─── SELECTION
Friday, December 22, 2017
comfort and joy
Today is one of those winter days during which a gray sky is warmed by the golden smudge of the sun radiating from behind the low cloud cover. The solstice has just come and gone and here we are, turning to that light once again. We walked down the street last night to the big old church and heard a concert of carols in the round, sung to us and our neighbors by candlelight. Haunting and memorable. New snow from this week and the promise (threat...?) of more on the way, and soon, has me gazing at the transformed landscape, and trying to paint it. From safely inside the warm house. I've also been reading because Santa stopped by early with a new Ronald Blythe book, Under a Broad Sky (Canterbury Press 2013). I opened it right away, to this (p.1):
"It is a relief to find that one does not gain a mature vision of everything - that the first sight of snow, for example, will be as serviceable, wonder-wise, as that of all the snowfalls in one's life. A six-inch snowfall establishes a presidency that takes our breath away, partly by its nerve, partly by its loveliness, bringing our ant movements to a halt, transforming everything from twig to a cathedral."
──────
─── RECORDS SHOWN
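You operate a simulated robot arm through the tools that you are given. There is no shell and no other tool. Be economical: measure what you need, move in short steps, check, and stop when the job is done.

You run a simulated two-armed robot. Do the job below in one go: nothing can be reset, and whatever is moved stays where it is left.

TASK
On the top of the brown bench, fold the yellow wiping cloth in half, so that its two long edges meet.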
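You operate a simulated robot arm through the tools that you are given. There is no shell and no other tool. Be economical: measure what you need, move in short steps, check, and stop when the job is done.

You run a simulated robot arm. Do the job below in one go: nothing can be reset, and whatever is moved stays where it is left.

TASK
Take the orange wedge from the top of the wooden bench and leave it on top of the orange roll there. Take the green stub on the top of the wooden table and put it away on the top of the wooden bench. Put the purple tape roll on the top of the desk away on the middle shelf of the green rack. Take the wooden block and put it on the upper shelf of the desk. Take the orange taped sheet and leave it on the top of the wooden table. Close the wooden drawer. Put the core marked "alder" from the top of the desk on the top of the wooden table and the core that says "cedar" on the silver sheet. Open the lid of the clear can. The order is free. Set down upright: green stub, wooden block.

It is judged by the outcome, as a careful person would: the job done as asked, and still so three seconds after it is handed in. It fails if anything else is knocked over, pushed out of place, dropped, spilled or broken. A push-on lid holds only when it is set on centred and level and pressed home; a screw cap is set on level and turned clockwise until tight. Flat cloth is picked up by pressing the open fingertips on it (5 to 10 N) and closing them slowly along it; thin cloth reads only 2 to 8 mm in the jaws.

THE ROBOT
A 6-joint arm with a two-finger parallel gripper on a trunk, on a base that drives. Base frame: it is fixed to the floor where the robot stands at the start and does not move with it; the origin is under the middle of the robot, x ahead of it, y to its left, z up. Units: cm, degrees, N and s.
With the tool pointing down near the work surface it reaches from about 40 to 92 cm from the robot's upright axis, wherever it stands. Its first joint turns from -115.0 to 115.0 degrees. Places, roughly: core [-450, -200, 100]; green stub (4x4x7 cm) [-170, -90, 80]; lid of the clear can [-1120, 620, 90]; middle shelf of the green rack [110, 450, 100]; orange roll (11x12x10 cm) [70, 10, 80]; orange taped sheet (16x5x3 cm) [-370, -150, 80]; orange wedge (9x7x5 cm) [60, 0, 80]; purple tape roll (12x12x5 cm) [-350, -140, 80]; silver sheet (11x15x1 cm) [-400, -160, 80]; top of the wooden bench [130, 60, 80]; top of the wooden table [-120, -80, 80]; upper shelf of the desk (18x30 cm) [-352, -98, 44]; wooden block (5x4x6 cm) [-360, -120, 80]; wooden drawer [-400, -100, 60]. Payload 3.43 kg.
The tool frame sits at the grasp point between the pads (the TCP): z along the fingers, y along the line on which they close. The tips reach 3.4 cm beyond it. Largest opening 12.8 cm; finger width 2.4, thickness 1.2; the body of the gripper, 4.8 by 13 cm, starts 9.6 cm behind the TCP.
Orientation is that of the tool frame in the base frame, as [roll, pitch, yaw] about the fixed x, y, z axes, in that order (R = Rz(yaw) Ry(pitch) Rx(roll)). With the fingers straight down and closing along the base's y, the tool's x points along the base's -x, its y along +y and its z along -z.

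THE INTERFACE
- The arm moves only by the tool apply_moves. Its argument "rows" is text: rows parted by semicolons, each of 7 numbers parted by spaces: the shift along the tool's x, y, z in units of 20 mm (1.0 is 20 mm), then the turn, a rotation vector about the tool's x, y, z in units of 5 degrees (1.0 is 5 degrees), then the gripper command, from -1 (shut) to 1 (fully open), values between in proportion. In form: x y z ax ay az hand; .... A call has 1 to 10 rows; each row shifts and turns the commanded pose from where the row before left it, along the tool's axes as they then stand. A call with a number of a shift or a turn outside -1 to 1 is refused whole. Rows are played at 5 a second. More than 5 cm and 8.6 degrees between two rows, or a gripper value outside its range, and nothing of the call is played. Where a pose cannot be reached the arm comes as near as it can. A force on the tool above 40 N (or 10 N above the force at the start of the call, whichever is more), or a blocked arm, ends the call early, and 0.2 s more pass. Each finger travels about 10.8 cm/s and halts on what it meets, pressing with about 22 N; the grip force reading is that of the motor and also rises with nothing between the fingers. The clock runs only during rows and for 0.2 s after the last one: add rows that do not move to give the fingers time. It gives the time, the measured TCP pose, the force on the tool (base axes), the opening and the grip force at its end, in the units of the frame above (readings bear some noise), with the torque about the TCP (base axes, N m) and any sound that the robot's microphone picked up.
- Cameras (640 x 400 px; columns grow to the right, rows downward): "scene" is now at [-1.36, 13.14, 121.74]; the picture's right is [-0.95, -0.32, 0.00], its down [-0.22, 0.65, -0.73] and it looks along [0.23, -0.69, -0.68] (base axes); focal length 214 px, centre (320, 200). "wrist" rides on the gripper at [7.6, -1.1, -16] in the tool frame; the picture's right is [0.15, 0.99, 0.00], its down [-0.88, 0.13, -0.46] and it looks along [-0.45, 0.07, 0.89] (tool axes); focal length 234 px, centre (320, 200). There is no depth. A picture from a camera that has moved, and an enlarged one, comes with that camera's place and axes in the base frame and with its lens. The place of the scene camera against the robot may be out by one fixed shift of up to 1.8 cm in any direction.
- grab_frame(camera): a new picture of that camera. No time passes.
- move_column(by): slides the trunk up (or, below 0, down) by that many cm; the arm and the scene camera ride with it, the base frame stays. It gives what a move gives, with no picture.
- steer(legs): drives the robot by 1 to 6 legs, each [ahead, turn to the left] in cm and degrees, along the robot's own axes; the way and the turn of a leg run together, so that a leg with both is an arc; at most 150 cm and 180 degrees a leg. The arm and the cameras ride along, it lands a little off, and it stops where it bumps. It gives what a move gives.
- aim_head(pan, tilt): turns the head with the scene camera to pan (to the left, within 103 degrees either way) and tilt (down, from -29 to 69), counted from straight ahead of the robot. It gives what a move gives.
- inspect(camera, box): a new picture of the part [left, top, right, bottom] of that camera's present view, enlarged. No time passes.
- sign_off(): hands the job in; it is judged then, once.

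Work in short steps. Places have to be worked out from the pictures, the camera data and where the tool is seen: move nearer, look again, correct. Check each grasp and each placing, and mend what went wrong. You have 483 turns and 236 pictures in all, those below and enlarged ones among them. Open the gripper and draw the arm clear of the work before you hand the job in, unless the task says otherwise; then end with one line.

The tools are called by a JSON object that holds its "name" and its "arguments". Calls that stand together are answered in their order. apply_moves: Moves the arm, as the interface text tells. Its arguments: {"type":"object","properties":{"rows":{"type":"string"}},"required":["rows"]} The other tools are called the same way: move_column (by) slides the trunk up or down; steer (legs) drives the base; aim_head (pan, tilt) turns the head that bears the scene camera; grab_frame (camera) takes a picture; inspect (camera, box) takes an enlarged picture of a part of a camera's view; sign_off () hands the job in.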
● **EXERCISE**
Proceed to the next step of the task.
──────
● **EXERCISE**
Retype the selection from its first word to its last.

● **ANSWER TO THE EXERCISE**
Friday, December 22, 2017
comfort and joy
Today is one of those winter days during which a gray sky is warmed by the golden smudge of the sun radiating from behind the low cloud cover. The solstice has just come and gone and here we are, turning to that light once again. We walked down the street last night to the big old church and heard a concert of carols in the round, sung to us and our neighbors by candlelight. Haunting and memorable. New snow from this week and the promise (threat...?) of more on the way, and soon, has me gazing at the transformed landscape, and trying to paint it. From safely inside the warm house. I've also been reading because Santa stopped by early with a new Ronald Blythe book, Under a Broad Sky (Canterbury Press 2013). I opened it right away, to this (p.1):
"It is a relief to find that one does not gain a mature vision of everything - that the first sight of snow, for example, will be as serviceable, wonder-wise, as that of all the snowfalls in one's life. A six-inch snowfall establishes a presidency that takes our breath away, partly by its nerve, partly by its loveliness, bringing our ant movements to a halt, transforming everything from twig to a cathedral."